--- Begin SUPPLIED INFORMATION ---

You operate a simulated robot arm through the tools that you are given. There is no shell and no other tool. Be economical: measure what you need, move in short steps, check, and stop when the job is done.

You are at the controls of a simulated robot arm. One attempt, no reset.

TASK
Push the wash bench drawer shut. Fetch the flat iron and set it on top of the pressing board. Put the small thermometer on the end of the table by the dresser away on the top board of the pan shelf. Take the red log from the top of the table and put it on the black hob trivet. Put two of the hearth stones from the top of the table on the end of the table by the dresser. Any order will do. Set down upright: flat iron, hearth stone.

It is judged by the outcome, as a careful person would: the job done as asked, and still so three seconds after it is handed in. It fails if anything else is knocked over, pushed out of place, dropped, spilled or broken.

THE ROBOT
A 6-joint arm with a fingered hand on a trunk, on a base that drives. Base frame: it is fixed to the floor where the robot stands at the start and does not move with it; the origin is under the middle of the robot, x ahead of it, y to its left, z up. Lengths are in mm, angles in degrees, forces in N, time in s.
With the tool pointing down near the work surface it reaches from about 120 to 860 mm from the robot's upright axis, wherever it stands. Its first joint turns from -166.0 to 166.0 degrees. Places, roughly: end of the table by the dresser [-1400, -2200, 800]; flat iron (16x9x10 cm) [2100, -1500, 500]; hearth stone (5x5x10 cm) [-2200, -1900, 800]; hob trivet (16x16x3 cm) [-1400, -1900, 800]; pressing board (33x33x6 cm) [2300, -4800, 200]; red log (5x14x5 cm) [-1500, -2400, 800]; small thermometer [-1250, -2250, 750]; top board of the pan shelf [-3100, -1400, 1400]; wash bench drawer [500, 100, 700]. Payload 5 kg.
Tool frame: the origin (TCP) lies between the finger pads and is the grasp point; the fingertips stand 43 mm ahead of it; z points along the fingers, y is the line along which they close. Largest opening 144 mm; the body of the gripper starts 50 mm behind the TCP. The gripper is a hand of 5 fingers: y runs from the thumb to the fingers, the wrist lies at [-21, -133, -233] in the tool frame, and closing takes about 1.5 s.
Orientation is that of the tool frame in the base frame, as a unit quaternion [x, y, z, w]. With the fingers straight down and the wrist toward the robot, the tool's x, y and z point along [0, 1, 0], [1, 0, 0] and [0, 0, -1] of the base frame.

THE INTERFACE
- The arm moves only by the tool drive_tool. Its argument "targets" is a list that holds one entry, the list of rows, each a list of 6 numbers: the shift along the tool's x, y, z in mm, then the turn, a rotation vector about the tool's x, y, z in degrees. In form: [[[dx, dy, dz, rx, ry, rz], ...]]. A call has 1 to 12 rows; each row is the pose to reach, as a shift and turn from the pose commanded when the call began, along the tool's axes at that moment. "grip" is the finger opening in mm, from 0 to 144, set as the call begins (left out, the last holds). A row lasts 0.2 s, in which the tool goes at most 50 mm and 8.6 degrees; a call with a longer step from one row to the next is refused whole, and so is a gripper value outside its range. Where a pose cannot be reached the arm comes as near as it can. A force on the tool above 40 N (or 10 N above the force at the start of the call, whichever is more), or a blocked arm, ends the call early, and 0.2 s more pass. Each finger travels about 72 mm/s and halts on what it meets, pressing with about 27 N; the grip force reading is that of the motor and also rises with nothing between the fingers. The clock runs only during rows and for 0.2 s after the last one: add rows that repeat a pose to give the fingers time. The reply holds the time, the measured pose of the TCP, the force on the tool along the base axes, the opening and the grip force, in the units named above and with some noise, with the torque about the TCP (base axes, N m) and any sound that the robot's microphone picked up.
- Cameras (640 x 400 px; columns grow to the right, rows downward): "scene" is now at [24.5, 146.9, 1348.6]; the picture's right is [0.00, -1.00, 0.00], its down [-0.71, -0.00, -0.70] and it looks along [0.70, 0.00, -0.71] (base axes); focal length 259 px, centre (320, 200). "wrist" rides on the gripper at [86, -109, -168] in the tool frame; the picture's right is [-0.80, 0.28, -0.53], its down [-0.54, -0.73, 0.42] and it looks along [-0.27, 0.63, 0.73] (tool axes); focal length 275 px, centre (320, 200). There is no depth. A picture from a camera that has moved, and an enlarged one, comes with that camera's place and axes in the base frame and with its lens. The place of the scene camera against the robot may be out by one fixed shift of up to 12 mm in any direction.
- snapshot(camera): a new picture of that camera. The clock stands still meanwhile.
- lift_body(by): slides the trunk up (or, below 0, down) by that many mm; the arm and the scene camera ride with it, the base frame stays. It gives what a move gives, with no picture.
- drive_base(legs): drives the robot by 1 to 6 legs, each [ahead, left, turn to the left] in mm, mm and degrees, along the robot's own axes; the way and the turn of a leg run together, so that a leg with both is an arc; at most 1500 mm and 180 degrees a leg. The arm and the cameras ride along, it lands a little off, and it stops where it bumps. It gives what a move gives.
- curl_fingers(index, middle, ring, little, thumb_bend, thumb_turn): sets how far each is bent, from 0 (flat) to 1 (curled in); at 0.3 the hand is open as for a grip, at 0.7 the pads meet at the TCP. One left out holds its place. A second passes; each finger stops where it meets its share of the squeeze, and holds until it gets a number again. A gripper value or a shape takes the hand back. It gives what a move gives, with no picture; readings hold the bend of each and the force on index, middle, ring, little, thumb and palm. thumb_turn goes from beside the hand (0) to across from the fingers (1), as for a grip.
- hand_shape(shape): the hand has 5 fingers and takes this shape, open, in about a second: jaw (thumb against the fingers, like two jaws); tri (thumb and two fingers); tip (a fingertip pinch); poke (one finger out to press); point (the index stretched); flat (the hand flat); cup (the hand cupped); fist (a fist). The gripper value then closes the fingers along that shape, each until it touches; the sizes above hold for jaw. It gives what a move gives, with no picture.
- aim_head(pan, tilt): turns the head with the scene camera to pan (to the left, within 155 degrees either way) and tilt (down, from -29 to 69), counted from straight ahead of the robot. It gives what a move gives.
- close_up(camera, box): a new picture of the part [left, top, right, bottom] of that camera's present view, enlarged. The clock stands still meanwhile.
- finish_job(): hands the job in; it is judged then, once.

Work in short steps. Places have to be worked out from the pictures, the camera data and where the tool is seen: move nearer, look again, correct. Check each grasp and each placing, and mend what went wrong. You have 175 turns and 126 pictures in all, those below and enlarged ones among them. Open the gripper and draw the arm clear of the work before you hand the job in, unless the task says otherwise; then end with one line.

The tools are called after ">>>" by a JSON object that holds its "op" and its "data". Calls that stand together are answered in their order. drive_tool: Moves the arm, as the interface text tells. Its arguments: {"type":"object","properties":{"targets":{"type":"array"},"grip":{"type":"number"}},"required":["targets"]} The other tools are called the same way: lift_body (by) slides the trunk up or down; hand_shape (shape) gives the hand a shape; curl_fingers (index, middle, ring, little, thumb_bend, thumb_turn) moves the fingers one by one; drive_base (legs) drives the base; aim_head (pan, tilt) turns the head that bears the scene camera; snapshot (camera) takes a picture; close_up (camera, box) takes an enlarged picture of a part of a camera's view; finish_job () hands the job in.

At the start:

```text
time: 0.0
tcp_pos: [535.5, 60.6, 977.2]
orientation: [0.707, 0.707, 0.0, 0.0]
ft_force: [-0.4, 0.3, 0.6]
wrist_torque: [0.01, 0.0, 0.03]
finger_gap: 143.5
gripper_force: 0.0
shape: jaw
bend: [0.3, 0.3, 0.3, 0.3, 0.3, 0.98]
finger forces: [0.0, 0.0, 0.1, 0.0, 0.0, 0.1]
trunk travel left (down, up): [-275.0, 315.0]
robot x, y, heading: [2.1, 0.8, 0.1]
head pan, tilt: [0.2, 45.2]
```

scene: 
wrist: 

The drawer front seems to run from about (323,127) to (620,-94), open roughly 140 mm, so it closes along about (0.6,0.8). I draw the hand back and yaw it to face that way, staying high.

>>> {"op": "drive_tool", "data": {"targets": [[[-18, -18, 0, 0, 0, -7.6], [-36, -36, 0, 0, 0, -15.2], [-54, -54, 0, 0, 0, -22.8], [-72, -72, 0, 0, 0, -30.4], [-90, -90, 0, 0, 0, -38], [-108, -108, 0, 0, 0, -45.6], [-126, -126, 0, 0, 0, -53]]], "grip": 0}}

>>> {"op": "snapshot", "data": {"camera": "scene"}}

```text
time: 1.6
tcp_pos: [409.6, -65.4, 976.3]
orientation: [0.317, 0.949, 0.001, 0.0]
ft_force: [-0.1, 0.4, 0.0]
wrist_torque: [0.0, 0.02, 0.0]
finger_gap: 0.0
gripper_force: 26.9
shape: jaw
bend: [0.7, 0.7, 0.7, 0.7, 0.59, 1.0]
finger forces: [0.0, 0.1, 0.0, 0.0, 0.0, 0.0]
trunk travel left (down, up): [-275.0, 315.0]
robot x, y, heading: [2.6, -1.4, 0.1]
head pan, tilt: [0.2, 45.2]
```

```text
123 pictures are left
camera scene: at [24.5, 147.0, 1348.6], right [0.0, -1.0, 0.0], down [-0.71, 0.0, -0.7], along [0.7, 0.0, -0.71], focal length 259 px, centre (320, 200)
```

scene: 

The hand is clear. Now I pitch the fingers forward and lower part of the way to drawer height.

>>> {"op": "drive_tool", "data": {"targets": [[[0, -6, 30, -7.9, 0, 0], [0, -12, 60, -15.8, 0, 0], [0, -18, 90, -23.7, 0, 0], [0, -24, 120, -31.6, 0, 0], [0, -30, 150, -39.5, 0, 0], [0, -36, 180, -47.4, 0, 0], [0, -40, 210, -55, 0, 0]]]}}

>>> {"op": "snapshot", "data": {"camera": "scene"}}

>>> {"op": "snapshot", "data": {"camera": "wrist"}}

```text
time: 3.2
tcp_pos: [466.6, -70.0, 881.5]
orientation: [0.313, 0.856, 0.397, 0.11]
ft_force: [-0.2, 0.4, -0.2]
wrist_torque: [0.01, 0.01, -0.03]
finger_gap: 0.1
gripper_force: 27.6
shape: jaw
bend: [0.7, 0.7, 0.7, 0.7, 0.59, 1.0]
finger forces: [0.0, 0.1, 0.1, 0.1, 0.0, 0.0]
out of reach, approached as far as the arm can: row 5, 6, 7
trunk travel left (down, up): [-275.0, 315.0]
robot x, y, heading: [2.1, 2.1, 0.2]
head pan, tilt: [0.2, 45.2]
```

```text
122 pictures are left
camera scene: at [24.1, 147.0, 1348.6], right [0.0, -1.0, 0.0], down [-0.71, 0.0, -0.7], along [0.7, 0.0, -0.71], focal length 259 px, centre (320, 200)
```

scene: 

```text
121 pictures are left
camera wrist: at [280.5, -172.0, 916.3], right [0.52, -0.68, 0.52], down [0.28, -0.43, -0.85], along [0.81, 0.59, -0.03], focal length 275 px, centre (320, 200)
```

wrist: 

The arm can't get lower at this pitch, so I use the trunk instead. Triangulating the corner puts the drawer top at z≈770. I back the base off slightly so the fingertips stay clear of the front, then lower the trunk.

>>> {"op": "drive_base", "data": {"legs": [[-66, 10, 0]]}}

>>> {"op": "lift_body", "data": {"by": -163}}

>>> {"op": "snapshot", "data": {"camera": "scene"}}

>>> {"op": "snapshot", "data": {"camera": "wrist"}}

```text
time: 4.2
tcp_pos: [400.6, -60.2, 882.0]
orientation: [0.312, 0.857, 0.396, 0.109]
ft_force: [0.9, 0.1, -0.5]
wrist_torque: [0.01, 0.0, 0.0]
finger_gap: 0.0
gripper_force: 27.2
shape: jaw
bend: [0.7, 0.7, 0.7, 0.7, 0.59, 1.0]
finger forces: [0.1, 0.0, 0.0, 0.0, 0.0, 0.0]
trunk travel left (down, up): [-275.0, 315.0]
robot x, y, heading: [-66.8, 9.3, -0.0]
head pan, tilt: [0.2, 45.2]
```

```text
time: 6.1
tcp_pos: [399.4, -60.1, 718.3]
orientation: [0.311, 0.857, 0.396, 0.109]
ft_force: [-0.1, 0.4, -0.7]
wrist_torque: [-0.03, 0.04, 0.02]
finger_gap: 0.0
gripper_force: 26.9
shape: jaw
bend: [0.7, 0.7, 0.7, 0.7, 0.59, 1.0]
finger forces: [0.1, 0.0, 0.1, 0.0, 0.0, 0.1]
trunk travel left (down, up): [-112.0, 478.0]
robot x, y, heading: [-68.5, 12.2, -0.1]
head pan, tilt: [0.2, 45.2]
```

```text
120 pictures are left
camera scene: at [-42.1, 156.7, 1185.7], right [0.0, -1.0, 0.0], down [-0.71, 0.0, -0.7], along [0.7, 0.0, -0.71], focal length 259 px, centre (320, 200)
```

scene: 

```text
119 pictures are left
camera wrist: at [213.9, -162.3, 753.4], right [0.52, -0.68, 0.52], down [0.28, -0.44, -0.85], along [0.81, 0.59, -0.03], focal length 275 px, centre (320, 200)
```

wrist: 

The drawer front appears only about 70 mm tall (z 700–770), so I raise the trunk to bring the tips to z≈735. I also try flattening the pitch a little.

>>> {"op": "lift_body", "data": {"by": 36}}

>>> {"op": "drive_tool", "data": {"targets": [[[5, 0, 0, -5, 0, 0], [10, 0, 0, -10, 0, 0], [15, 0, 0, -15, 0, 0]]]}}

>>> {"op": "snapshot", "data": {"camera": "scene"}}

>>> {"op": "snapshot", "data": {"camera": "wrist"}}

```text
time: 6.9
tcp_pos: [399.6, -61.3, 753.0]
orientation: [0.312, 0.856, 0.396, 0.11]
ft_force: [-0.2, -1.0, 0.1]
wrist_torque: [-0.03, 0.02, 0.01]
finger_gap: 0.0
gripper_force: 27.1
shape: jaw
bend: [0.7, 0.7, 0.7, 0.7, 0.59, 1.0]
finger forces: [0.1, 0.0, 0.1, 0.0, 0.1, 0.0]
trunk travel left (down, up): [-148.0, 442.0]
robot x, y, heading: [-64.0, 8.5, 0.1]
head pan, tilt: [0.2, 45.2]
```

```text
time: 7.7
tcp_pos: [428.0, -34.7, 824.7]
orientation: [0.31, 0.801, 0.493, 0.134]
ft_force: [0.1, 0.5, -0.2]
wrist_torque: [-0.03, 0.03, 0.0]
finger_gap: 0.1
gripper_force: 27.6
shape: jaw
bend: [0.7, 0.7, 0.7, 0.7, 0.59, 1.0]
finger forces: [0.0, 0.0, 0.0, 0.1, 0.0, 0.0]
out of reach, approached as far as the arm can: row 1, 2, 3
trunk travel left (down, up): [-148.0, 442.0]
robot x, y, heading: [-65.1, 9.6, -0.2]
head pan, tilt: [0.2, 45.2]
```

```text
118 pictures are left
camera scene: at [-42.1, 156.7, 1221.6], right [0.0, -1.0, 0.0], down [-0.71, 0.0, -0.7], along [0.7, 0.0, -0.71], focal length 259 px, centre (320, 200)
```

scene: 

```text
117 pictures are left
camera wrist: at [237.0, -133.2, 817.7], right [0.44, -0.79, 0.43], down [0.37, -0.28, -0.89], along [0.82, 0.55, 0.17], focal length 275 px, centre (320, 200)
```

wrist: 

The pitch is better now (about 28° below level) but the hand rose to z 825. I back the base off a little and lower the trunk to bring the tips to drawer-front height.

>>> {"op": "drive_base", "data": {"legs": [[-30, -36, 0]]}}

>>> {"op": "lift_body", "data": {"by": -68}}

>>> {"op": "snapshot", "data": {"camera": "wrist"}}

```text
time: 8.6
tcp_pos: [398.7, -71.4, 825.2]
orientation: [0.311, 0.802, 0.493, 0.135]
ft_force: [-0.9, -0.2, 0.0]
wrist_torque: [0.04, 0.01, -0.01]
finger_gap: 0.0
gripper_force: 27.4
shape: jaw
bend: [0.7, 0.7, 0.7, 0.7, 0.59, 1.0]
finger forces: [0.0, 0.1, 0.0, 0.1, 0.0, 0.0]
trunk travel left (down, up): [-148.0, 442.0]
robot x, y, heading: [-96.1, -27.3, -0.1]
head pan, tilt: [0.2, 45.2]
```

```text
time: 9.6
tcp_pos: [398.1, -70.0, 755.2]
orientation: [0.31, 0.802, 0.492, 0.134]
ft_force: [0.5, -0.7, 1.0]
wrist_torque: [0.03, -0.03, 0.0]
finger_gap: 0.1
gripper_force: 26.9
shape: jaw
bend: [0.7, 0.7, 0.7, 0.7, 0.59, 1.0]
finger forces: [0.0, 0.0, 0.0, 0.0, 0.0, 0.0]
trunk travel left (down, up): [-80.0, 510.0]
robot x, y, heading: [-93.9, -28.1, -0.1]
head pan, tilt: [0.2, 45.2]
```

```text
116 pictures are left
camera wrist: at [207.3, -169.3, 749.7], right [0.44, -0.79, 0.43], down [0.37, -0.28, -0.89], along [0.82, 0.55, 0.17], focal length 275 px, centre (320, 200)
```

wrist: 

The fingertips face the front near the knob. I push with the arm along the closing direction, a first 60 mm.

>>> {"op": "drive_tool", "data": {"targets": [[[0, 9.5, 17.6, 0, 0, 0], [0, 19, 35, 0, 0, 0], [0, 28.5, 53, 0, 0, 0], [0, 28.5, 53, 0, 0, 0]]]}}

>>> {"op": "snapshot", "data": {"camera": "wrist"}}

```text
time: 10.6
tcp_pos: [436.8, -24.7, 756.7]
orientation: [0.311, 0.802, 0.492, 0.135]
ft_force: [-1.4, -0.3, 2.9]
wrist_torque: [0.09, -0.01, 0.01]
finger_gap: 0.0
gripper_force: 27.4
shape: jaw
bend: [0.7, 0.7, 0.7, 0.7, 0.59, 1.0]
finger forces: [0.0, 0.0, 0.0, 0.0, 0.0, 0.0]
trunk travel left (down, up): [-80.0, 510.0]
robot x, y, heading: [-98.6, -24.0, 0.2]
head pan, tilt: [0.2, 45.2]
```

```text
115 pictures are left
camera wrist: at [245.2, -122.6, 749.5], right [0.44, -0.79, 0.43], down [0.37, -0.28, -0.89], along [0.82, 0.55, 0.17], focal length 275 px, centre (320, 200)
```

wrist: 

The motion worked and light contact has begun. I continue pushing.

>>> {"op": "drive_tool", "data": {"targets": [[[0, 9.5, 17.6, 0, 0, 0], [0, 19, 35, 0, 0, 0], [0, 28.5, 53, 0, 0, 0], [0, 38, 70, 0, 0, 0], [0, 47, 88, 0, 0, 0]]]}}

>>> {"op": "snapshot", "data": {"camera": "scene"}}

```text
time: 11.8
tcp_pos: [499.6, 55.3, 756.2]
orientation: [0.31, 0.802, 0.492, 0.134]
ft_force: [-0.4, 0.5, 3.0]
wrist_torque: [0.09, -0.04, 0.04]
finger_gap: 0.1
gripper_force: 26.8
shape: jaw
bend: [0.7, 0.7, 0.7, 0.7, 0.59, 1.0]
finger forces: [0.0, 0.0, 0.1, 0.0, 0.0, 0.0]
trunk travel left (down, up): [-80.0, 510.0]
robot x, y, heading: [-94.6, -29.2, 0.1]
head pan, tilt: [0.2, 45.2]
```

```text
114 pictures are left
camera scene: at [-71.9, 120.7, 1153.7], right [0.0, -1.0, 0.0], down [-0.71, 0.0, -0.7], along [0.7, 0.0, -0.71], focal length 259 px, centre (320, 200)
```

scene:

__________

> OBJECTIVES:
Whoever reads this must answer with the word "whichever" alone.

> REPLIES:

--- End SUPPLIED INFORMATION ---
--- Begin SOURCE DOCUMENT ---

In light of the new and old science on motivation, we — the examining population — are forced to ask critical questions that society as a whole should work through. Consider this article an addition to the epistemological shift — one that I feel is long overdue. The following seven sections will outline a brief history of the phenomenon known as intrinsic motivation and/or the seeking system. I will highlight how products such as the television, Facebook, and the internet all satisfy the seeking system and are hugely successful because of it. The article will close with examples of how companies create addictive products that strike both the seeking system, alongside the social-affective reinforcement system to create viciously engaging products that require minimum creative investment. All of these reasons makes intrinsic motivation and social conditioning an extraordinarily economically viable topic of study, one that every living person should be aware of.

The Old · Drive-Reduction Theory

To understand the components of an addictive product, we must first understand the science of motivation, the old paradigm, and the discovery that completely broke it. Back in the early–mid 1900's, the dominating theory proposed that humans were motivated primarily by things that served a physiological purpose. According to drive-reductionists (the dominant theory), thirst, hunger, and sex are primary drives, while value in things like money and material possessions are learned through conditioning. So, according to scientists like Robert Hull and Kenneth Spence, most behaviours were explained as a desire to reduce these innate drives. We get jobs, buy fancy cars, and help or hurt people in an effort to survive and procreate. At the time, it paralleled Freud and Maslow’s different but conceptually similar ‘layered’ explanation of human needs and motivations, where food and sex were always at the forefront of these desires, whether conscious or not.

Moreover, drive reductionists believed that food and sex (extrinsic motivators) were an organisms ‘primary’ drivers, and said organism could thus be conditioned with these types of rewards. For example, a mouse will get better at completing a maze if it receives food after each success. That’s reinforcement in a nutshell. It was up until the mid-twentieth century when one scientist’s observation completely changed the way we think about motivation, conditioning, and ultimately fulfilment in life.

The Discovery · Mice, Monkeys, Men, and Motives

The revelation first began seemingly by accident when a very prolific and controversial American scientist named Harry Harlow was studying problem-solving abilities of rhesus monkeys, a common subject of his experiments. The story goes that Harlow noticed that his subject monkeys would continue to play with mechanical puzzles before and after the planned experiment — in the absence of typical reward (food). Essentially, the monkey’s learned for the sake of learning. This went against the conventional wisdom that positive reinforcement would undeniably shape behaviour positively (to the desired outcome). Dually astounding, when a positive reward was introduced to try to reinforce the ‘playing’ (exploration), it had an extinguishing effect on behaviour. More simply, when the subject monkeys were encouraged or rewarded to play, they for some reason lost interest and stopped playing. This counterintuitive observation and eventual proven phenomenon went against everything scientists thought about root motivation, which was generally thought to serve some physiological purpose whether direct or not. This exploratory behaviour was coined ‘intrinsic motivation’ by Harlow, and it is the crux of our engagement model.

--- End SOURCE DOCUMENT ---

> OBJECTIVES:
[a] Write out the source document from "Moreover, drive reductionists" to "fulfilment in life.", both included.
[b] Pick up the source document at the point where it stops and go on.

> REPLIES:
[a]
Moreover, drive reductionists believed that food and sex (extrinsic motivators) were an organisms ‘primary’ drivers, and said organism could thus be conditioned with these types of rewards. For example, a mouse will get better at completing a maze if it receives food after each success. That’s reinforcement in a nutshell. It was up until the mid-twentieth century when one scientist’s observation completely changed the way we think about motivation, conditioning, and ultimately fulfilment in life.

[b]
The New · Intrinsic Motivation

Harry Harlow first coined the term intrinsic motivation, but psychologist Edward Deci, and Richard Ryan dedicated their lives to studying it. Here is their standard definition from their 2000 paper titled, Self-determination theory and the facilitation of intrinsic motivation, social development, and well-being:

Intrinsic motivation refers to the spontaneous tendency “to seek out novelty and challenges, to extend and exercise one’s capacity, to explore, and to learn” (Ryan and Deci, 2000, p.70).

Exercise, games, travel, reading, and even watching TV all satisfy the seeking system to varying levels of effortful operation. On one side of the spectrum someone could climb Mount Everest, and on the other they could browse Netflix. Neuroscientist Jaak Panksepp defines this exploratory behaviour as being driven by the organisms innate seeking system. To reiterate, the anomaly behind seeking is that it provides seemingly very little utilitarian value — it does not fulfil some physiological needs deficit, but we do it anyway. We create our own value from within. Also fascinating, we now know that organisms behave in intrinsically motivated ways even when they are lacking ‘basic’ needs such as food, water, or shelter. How many times have you seen a homeless person reading a book? Do you think they’re practising for a job interview? No, they’re seeking.

Designing for the Seeking System

Companies know that humans are actively seeking new, novel stuff all the time. That’s what makes the internet such an engaging tool — it gives one the ability, at their fingertips, to exercise their seeking system instantaneously and infinitely. Travel is another way humans exercise this trait, and again one of the largest economic drivers in first world countries. Although these are human examples, the seeking system is not a uniquely human trait — all animals have a seeking system.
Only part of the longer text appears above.